According to recent reports, the Russian consumer-rights watchdog agency, Rospotrebnadzor, said recently it made the decision to suspend importation and use of genetically engineered corn made by Monsanto Co., after release of a study alleging that the crop causes cancer.
Rospotrebnadzor said in a statement that Russia’s Institute of Nutrition has been asked to gauge the validity of the study’s results, while the European Commission’s Directorate General for Health & Consumers has also been contacted, in order to lay out the European Union’s position on the issue.
The study was conducted by the University of Caen in France and published earlier this month. Researchers alleged that rats that were fed over a two-year period with the U.S. crop-biotech company’s GMO corn, called NK603 and marketed under the brand name “Roundup Ready,” “developed more tumors and other severe diseases than a test group fed with regular corn,” Fox Business reported.
French government to decide whether it will also ban GMO corn importation
The study also proffered that rats fed with the modified corn and then exposed to the St. Louis-based Monsanto’s Roundup weed killer tended to suffer more pathologies that did the test group.
The corn variety is genetically engineered to stave off glyphosate, a weed killer that Monsanto offers under the Roundup brand, the report said.

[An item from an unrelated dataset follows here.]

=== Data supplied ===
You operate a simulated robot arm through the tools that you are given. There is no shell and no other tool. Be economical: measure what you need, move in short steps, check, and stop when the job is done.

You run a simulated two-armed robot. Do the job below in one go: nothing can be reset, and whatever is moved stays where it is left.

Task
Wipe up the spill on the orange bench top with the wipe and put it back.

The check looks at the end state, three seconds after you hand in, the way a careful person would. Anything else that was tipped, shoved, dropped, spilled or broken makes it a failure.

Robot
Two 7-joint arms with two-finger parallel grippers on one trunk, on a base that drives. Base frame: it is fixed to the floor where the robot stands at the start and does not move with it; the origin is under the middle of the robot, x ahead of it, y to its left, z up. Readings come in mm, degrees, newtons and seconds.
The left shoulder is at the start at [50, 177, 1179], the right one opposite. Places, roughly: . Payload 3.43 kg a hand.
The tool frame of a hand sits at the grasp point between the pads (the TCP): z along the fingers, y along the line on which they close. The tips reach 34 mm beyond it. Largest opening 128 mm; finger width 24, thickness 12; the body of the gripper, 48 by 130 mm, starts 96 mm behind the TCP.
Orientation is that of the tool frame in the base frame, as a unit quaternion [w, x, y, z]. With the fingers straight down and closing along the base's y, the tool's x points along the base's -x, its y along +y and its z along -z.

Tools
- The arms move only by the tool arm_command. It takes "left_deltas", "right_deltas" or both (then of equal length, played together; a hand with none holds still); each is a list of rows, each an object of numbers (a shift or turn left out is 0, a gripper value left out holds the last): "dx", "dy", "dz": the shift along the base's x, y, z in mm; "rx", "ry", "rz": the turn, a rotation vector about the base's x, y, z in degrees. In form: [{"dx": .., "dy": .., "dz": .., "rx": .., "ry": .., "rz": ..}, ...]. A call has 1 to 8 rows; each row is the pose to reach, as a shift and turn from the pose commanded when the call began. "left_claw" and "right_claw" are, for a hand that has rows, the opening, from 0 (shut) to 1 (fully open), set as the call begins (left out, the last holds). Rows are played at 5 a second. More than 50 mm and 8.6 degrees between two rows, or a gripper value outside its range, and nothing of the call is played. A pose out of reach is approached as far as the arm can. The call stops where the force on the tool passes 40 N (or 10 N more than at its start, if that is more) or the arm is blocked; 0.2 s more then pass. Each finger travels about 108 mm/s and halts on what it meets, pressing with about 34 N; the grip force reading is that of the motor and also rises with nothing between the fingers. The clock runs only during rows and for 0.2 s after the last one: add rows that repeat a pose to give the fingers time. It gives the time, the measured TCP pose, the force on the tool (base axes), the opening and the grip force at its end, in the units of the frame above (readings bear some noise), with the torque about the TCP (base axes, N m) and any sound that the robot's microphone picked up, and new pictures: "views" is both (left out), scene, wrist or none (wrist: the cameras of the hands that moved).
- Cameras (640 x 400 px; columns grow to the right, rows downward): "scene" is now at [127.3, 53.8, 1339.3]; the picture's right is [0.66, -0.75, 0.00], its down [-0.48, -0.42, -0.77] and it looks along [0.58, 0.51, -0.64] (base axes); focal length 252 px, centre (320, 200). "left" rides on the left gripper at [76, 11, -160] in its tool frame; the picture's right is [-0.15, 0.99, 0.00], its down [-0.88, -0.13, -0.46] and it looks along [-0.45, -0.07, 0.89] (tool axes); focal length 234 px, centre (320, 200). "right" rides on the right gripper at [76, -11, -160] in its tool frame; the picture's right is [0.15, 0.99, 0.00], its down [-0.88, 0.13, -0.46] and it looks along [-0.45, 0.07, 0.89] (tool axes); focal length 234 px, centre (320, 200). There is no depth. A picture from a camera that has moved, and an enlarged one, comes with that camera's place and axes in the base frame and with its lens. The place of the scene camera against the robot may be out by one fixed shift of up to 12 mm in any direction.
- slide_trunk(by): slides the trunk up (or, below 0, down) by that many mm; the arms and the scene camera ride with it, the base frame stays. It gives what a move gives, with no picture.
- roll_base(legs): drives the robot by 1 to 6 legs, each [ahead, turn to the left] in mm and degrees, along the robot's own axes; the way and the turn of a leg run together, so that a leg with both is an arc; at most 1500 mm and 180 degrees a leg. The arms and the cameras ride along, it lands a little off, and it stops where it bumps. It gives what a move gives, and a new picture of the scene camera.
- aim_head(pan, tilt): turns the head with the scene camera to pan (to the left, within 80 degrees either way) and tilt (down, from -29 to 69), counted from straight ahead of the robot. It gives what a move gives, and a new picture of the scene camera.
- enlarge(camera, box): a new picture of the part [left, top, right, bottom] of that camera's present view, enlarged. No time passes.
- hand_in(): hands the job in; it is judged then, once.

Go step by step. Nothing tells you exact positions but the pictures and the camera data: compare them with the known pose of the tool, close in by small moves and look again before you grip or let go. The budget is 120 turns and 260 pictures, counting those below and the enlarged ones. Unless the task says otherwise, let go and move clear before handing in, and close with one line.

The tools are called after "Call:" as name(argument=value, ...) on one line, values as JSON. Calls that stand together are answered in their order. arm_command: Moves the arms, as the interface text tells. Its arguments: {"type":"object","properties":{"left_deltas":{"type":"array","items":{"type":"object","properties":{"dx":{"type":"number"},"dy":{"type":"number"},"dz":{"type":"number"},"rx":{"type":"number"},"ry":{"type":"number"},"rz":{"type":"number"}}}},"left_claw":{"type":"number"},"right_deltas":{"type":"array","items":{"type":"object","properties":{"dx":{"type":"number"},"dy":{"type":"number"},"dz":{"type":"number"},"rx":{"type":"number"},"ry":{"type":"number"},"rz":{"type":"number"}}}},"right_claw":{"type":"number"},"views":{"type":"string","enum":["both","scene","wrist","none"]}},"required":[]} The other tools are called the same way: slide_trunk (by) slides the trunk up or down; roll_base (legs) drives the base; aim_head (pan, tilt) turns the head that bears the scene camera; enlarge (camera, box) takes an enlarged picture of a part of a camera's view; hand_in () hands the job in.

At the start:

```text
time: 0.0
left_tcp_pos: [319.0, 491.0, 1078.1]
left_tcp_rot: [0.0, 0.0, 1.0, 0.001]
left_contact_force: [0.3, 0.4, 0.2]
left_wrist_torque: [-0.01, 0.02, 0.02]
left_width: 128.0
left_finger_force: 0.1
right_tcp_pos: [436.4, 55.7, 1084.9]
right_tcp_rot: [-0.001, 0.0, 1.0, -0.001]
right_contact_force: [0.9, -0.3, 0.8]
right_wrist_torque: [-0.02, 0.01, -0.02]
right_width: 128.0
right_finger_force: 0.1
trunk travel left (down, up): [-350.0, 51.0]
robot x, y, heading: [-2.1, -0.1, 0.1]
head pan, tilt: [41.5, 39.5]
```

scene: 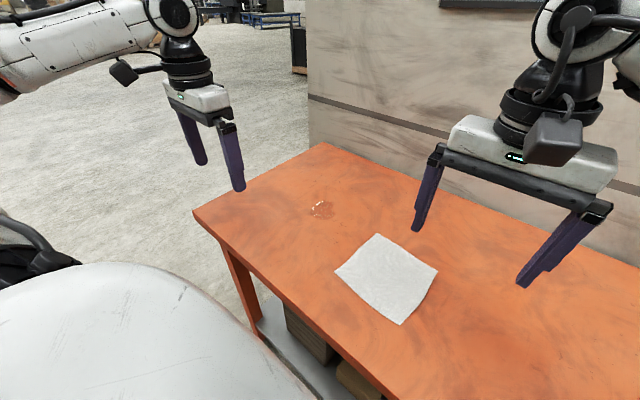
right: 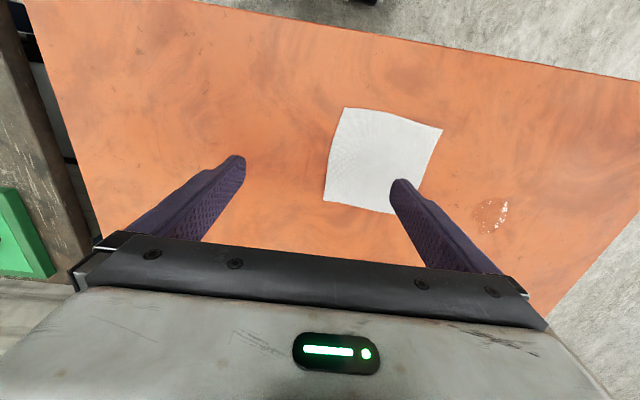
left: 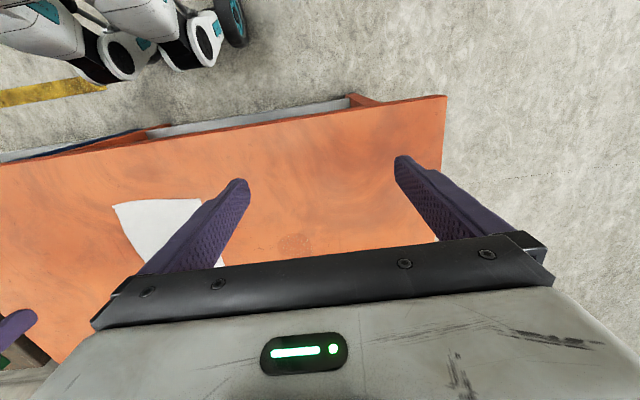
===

As expected, a number of scientists and nutritionists discounted the study, greeting it with skepticism. For example, the Science Media Centre, a London-based independent organization that gathers reactions to published research, posted a number of comments by several experts that were critical of the research. Most said the sample size was too small while the data was incomplete, among other concerns.
The study prompted the French government to order its food-safety agency to quickly review its results. Officials said they planned to seek an immediate ban on EU imports of the crop if the findings of the study were deemed to be legitimate and conclusive.
Again, as expected, Monsanto repeated earlier claims that nothing in the French study warranted any sort of ban of the company’s biotech-engineered seed.
In particular, the company bashed the study in a statement released shortly after the research published its findings, saying they did “not meet minimum acceptable standards for this type of scientific research,” adding that “the findings are not supported by the data presented, and the conclusions are not relevant for the purpose of safety assessment.”